Tasks for this exercise →
a - Take the text segment and repeat only what runs from "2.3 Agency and" through "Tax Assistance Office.".
b - Give the continuation of the text segment.

--- START OF Supplied information ---

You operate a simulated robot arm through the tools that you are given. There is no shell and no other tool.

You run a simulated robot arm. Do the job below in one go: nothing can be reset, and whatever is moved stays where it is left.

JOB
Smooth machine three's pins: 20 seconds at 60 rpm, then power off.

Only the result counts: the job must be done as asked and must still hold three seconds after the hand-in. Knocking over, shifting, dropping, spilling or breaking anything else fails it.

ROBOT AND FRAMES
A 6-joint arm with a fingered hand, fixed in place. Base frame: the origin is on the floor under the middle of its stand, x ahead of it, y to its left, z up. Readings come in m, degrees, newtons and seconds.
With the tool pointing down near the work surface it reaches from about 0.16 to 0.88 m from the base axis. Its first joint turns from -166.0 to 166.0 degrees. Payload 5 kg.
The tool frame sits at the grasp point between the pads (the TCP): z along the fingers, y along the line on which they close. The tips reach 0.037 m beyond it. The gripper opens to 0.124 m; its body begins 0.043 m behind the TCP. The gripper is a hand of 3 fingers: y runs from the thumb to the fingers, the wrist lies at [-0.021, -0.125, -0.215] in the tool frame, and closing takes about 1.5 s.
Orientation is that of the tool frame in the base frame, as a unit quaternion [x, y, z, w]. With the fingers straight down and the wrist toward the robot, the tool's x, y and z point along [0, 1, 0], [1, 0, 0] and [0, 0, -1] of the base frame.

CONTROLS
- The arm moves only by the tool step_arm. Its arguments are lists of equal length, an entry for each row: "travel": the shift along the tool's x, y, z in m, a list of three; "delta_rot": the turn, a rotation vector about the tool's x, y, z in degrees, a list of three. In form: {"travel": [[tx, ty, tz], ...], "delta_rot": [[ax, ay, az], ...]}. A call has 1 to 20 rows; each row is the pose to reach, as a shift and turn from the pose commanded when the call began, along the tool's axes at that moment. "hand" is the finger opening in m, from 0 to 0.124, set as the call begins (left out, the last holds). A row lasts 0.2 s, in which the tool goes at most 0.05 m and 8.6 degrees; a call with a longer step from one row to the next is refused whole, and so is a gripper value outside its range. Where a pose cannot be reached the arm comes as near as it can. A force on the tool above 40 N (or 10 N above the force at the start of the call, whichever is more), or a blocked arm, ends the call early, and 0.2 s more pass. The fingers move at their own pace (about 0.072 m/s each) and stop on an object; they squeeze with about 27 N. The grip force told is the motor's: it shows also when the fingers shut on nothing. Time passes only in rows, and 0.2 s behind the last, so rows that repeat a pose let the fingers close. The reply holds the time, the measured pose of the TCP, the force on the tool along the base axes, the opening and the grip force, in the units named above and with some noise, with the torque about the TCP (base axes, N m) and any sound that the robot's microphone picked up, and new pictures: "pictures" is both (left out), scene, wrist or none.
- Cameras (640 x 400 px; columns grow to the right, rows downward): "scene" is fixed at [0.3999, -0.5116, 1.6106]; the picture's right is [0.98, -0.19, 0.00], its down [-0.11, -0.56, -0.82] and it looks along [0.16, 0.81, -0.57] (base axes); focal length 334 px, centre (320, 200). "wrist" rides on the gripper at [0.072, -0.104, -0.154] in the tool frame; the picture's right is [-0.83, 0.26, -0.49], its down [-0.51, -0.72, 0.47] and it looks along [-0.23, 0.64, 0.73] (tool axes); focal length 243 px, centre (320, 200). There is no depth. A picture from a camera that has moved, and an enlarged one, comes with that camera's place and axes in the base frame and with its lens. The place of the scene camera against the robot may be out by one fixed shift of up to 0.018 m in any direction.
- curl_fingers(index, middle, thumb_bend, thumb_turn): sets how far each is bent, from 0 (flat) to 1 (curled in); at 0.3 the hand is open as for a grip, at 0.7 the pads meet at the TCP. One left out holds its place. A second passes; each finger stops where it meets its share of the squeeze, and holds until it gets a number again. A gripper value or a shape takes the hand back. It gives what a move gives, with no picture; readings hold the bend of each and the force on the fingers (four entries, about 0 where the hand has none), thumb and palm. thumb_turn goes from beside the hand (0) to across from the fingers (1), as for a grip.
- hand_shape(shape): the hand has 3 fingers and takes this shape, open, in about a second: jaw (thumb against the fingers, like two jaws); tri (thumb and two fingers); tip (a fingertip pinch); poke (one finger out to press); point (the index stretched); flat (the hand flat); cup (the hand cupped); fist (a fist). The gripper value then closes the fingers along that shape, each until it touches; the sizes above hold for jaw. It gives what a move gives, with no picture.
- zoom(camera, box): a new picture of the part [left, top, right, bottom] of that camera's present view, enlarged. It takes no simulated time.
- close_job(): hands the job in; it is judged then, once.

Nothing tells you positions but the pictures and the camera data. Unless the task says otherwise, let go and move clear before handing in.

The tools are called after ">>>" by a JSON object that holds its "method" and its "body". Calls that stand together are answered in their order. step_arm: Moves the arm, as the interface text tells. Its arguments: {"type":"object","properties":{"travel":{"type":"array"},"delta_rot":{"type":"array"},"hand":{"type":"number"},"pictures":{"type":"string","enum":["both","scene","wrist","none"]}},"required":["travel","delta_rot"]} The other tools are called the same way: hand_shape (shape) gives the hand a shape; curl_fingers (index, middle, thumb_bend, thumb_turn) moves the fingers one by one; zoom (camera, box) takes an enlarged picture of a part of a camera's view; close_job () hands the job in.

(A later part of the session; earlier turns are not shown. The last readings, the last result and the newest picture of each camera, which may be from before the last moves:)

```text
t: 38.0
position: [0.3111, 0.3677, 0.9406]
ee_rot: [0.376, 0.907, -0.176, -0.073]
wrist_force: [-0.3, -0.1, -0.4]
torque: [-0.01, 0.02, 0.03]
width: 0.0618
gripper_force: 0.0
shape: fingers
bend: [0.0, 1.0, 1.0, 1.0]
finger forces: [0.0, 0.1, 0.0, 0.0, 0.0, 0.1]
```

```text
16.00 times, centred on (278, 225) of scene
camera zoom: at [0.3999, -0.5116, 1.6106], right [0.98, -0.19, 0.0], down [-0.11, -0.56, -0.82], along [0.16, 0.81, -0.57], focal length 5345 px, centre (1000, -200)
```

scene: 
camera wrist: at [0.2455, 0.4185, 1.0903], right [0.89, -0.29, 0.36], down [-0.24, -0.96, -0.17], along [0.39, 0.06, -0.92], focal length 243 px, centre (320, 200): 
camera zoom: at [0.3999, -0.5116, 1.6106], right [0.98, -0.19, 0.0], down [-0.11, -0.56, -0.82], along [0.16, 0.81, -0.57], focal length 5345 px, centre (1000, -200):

--- END OF Supplied information ---
--- START OF Text segment ---

The Department of the Treasury is structured to meet three outcomes:
Outcome 1: Sound macroeconomic environment;
Outcome 2: Effective government spending and taxation arrangements; and
Outcome 3: Well functioning markets.
The reporting entity comprises the Department of the Treasury, the Foreign Investment Review Board, the Loan Council, Australian Government Actuary and the Royal Australian Mint (the Mint), hereafter referred to as `the Department'. In these statements, `the Department' does not correspond with the Department of the Treasury.
The Australian Office of Financial Management (AOFM) was established as a `prescribed agency' on 1 July 1999, transferring all the functions formerly carried out by the Debt Management Office within Treasury from that date. The creation of AOFM has had significant impact on the Administered accounts within Treasury, most specifically on:
§ Revenues from government;
§ Interest revenue;
§ Other sources of non-taxation revenue;
§ Interest expense; and
§ Balance sheet amounts as detailed in Note 8B.
The financial statements are required by section49 of the Financial Management and Accountability Act1997 and are a general purpose financial report.
The statements have been prepared in accordance with:
§ Requirements for the Preparation of Financial Statements of Commonwealth Agencies and Authorities made by the Minister for Finance and Administration in August 1999 (Schedule 2 to the Financial Management and Accountability (FMA) Orders);
§ Australian Accounting Standards;
§ other authoritative pronouncements of the Australian Accounting Standards Boards; and
§ the Consensus Views of the Urgent Issues Group.
The Statements have been prepared having regard to:
§ Statements of Accounting Concepts; and
§ the Explanatory Notes to Schedule 2 issued by the Department of Finance and Administration.
The financial statements have been prepared on an accrual basis and in accordance with historical cost convention except for certain assets which, as noted, are at valuation. Except where stated, no allowance is made for the effect of changing prices on the results or the financial position.
The continued existence of the department in its present form, and with its present outcomes, is dependent on government policy and on continuing appropriations by parliament for the department's administration and outcomes.
2.2 Changes in accounting policy
Changes in accounting policy have been identified in this note under their appropriate headings.
2.3 Agency and administered items
Agency assets, liabilities, revenues and expenses are those items that are controlled by the department including:
§ computers, plant and equipment used in providing goods and services;
§ liabilities for employee entitlements;
§ revenues from running cost appropriations;
§ revenues from user charging, etc, where the proceeds are deemed appropriated under Section 31 of the Financial Management and Accountability Act 1997; and
§ employee expenses and other administrative expenses incurred in providing goods and services.
Administered items are those items which are controlled by the government and managed or overseen by the department on behalf of the government. These items include grant payments to other governments, dividend revenue from Reserve Bank of Australia, grant payments and subsidies by the Goods and Services Tax Assistance Office.
The purpose of the separation of administered and agency items is to enable assessment of the administrative efficiency of the department in providing goods and services. The basis of accounting described in Note2.1 applies to both agency and administered items.

--- END OF Text segment ---

Answers to the problems →
a -
2.3 Agency and administered items
Agency assets, liabilities, revenues and expenses are those items that are controlled by the department including:
§ computers, plant and equipment used in providing goods and services;
§ liabilities for employee entitlements;
§ revenues from running cost appropriations;
§ revenues from user charging, etc, where the proceeds are deemed appropriated under Section 31 of the Financial Management and Accountability Act 1997; and
§ employee expenses and other administrative expenses incurred in providing goods and services.
Administered items are those items which are controlled by the government and managed or overseen by the department on behalf of the government. These items include grant payments to other governments, dividend revenue from Reserve Bank of Australia, grant payments and subsidies by the Goods and Services Tax Assistance Office.

b -
Administered items are distinguished from agency items in the financial statements by shading.
2.4 Principles of consolidation
The financial statements of the Mint are consolidated into the department's financial statements. All balances and transactions between the Mint and the department have been eliminated on consolidation.
2.5 Revenues from government
Revenues from government are revenues relating to the core operating activities of the department.
The policies for accounting for revenue from government follow (amounts and other details are given in Note 5).
From 1 July 1999, the Commonwealth Budget has been prepared under an accruals framework.
Appropriations to the Department of the Treasury for its departmental outputs are recognised as revenue to the extent they have been received into the department's bank account or are entitled to be received by the department at year end.
Appropriations to the Department of the Treasury for departmental capital items are recognised directly in equity, to the extent that the appropriation has been received into the department's bank account or are entitled to be received by the department at year end.
The appropriations for departmental capital items for 1999-2000 include, as carryovers, the re-appropriation to the department of the certain unspent amounts from 1998-99. These amounts were recognised directly in equity in the financial statements for 1998-99.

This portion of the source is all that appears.